**TASK INSTRUCTIONS**
Locate the lines where "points" occurs and copy them as they stand.
— START COLLECTED MATERIAL —
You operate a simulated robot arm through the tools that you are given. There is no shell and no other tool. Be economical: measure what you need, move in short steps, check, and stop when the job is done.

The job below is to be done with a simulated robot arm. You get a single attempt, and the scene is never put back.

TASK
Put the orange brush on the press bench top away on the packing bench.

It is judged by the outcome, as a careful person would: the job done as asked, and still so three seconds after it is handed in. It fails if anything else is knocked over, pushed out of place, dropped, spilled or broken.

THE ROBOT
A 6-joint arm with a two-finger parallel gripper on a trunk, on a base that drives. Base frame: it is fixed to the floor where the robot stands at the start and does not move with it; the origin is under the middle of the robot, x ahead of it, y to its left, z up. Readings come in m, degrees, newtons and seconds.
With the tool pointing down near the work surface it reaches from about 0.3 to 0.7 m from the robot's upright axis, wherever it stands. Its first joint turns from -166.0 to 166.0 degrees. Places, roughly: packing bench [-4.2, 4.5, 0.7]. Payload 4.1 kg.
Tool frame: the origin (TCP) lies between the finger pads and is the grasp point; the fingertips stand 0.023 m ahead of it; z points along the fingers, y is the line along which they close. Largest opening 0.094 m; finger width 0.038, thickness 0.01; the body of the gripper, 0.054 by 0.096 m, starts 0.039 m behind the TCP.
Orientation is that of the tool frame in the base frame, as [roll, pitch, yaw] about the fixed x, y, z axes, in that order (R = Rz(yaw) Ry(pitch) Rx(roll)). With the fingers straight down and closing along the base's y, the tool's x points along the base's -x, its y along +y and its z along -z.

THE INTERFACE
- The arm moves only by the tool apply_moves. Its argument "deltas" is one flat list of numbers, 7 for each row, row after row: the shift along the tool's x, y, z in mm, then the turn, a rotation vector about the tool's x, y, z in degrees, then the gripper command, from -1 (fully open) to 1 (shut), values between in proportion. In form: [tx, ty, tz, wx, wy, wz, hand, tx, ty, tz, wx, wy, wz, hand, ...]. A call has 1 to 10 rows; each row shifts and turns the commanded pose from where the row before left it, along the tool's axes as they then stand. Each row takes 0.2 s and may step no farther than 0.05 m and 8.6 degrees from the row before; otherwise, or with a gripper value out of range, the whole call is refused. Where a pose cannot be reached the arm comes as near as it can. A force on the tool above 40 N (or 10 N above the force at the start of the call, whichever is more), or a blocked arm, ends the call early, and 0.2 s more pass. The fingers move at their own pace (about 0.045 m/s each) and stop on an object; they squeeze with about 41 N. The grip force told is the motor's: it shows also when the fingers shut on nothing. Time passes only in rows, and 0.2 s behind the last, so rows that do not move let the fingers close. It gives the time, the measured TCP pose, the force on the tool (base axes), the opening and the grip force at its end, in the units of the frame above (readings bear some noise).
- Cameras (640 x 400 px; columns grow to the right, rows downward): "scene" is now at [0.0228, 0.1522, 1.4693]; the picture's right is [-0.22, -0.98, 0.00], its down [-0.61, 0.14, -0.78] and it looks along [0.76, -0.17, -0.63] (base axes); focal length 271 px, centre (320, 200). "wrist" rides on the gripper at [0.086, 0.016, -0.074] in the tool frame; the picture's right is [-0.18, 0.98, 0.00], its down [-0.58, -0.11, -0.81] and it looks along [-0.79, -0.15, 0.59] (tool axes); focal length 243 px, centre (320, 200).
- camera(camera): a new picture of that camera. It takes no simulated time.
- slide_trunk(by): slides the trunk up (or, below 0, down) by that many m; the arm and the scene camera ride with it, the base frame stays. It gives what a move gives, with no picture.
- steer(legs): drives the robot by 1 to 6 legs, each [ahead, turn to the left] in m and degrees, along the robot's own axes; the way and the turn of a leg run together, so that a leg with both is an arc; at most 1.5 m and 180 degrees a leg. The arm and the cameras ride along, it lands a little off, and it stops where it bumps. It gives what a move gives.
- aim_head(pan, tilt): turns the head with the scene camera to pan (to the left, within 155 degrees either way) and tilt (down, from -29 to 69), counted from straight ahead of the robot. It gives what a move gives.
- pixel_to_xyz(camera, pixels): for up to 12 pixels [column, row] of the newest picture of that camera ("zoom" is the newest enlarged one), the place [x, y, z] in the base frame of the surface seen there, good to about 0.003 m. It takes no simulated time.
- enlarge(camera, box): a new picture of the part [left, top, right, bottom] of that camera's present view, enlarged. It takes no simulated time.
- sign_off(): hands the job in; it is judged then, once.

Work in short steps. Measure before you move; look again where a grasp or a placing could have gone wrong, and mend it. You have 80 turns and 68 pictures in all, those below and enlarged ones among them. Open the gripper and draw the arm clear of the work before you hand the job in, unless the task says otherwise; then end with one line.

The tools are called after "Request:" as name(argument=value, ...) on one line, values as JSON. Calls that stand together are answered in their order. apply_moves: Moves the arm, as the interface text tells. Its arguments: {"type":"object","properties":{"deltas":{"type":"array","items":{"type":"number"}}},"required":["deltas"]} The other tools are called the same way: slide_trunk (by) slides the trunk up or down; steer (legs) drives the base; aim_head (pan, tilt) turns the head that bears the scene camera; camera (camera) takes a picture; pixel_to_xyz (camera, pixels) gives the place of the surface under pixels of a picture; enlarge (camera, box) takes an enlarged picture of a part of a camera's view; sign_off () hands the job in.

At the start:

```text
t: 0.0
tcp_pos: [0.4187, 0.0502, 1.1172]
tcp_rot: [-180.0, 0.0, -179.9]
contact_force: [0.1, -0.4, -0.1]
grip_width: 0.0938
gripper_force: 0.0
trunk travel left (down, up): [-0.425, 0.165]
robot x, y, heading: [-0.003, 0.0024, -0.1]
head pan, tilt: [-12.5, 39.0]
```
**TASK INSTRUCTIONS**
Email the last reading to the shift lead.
— END COLLECTED MATERIAL —
**COMPLETE RESPONSE**
Tool frame: the origin (TCP) lies between the finger pads and is the grasp point; the fingertips stand 0.023 m ahead of it; z points along the fingers, y is the line along which they close. Largest opening 0.094 m; finger width 0.038, thickness 0.01; the body of the gripper, 0.054 by 0.096 m, starts 0.039 m behind the TCP.
Orientation is that of the tool frame in the base frame, as [roll, pitch, yaw] about the fixed x, y, z axes, in that order (R = Rz(yaw) Ry(pitch) Rx(roll)). With the fingers straight down and closing along the base's y, the tool's x points along the base's -x, its y along +y and its z along -z.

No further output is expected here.